If you choose to share your question and answer, your personal information will still be kept confidential, including when your name and e-mail address if they appear in the question, answer, or session transcript.
This website may choose not to share your transcript for any reason.
Next I added radio buttons asking if we should share their question and answer or not, with the default being 'no':
Sharing:
Share my question and answer
Keep my session confidential
I think a checkbox would take up less space and do the same job (and check out my ugly description of it all), but I worry that people would check it automatically.
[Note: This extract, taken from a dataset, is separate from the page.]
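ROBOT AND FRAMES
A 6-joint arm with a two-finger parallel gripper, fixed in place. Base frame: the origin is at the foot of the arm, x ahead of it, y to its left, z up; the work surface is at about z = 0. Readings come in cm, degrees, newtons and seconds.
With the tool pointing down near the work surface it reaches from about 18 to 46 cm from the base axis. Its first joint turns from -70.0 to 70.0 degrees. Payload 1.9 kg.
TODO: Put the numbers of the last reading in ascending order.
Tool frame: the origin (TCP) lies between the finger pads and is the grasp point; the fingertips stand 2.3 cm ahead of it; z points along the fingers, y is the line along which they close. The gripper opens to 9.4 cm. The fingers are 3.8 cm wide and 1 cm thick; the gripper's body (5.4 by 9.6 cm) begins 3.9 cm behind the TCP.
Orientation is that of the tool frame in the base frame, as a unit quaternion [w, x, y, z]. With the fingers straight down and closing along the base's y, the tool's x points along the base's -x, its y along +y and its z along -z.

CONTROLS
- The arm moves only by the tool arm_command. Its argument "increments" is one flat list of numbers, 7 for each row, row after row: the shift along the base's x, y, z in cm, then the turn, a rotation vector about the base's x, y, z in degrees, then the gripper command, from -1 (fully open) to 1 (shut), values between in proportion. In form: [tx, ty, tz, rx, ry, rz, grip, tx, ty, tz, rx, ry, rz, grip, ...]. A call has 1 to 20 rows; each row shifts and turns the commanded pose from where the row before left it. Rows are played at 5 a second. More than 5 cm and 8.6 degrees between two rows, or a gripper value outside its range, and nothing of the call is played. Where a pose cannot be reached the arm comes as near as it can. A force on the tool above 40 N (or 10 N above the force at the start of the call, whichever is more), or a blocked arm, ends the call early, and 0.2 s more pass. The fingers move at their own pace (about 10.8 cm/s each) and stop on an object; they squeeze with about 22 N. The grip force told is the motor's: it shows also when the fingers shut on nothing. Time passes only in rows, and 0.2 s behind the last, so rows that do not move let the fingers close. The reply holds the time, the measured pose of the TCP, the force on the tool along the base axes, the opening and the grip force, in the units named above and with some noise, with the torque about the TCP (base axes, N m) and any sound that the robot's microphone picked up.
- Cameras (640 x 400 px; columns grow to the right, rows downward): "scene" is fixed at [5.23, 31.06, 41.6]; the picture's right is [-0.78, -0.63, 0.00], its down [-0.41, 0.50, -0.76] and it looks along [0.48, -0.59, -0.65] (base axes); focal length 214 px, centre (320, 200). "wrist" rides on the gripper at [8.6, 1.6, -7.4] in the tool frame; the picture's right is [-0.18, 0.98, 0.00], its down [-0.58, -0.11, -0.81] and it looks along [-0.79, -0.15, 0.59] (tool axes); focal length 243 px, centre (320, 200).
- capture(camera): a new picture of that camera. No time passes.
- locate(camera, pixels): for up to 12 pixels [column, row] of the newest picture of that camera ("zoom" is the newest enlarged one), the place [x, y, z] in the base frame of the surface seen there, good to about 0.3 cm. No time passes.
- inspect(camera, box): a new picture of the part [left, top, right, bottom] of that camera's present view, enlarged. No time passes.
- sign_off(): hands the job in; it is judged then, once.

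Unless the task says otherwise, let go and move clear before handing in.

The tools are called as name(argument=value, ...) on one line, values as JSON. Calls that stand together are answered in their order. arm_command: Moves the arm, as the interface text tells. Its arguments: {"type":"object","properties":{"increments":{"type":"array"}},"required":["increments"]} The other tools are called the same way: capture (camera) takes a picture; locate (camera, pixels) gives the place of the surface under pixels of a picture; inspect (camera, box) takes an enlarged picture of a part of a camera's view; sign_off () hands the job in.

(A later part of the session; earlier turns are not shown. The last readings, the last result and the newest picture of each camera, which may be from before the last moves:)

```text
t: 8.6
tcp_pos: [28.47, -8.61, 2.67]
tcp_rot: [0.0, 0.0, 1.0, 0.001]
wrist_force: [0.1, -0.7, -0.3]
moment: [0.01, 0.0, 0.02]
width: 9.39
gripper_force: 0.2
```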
I'm not an expert in user design (and our whole website really needs a look from some information architects - know any?), but my experience has been that some users will fill out every field on a form and sometimes enter fake information even when fields are optional, and I want to be sure the permission we get is explicit.
There's always a lingering fear that people will try to share "inappropriate" things, or even that someone will ask a libelous question, but more to the point, if we published every question on this website, a lot of people would get the idea that we only answered questions for kids, and even if that seems true sometimes, it is not. I don't want to make it harder even harder to reach adults than it already is.
The idea is to solicit a few questions and then use those to highlight as examples of what kinds of questions people ask. We'll see what rolls in over the next few days and decide what to post.
This is a conservative, tentative approach and its main shortcoming is that if it is at all successful, Emily and I will have to review all of those wanna-share questions.
But if that happens, we can work on the next step of allowing patrons to create accounts on oregonlibraries.net and giving them the power to manage their own questions, including turning sharing on or off. This will also enable patrons who ask a lot of questions to point librarians to the conversations they've already had.
From there, the limitations are boundless (did I really write that?) The boundaries are unlimited! Um, yeah. I'm excited!
For example, we use Drupal to run this site, and there are existing extensions (modules) to Drupal that would:
Provide quick links to share transcripts in del.icio.us, digg, etc
Let People self-organize into groups (Ms. Tucker's math class, Nursing 101)
Create RSS, RDF or other XML versions of transcripts that can be mashed up with other resources and services
Given some developer-time, we could build create modules for Drupal that might:
Create automatic bibliographies for resources cited in sessions
Connect to bibliographic software like Zotero, RefWorks and EndNote
Integrate with social networking sites like FaceBook and identify platforms like OpenID and Yahoo! Fire Eagle
I don't think most users would take advantage of most of all this. The core of what we are going for is to give patrons the power to share, including with future librarians they work with in follow-up to their initial question.
Even if social networking and Web 2.0 tools are used by very few people, we still win: by publishing their transcripts online, those few people are helping the library leak out into the open web. Casual information-seekers will find library resources along with everything else that is out there. One answer can help many patrons.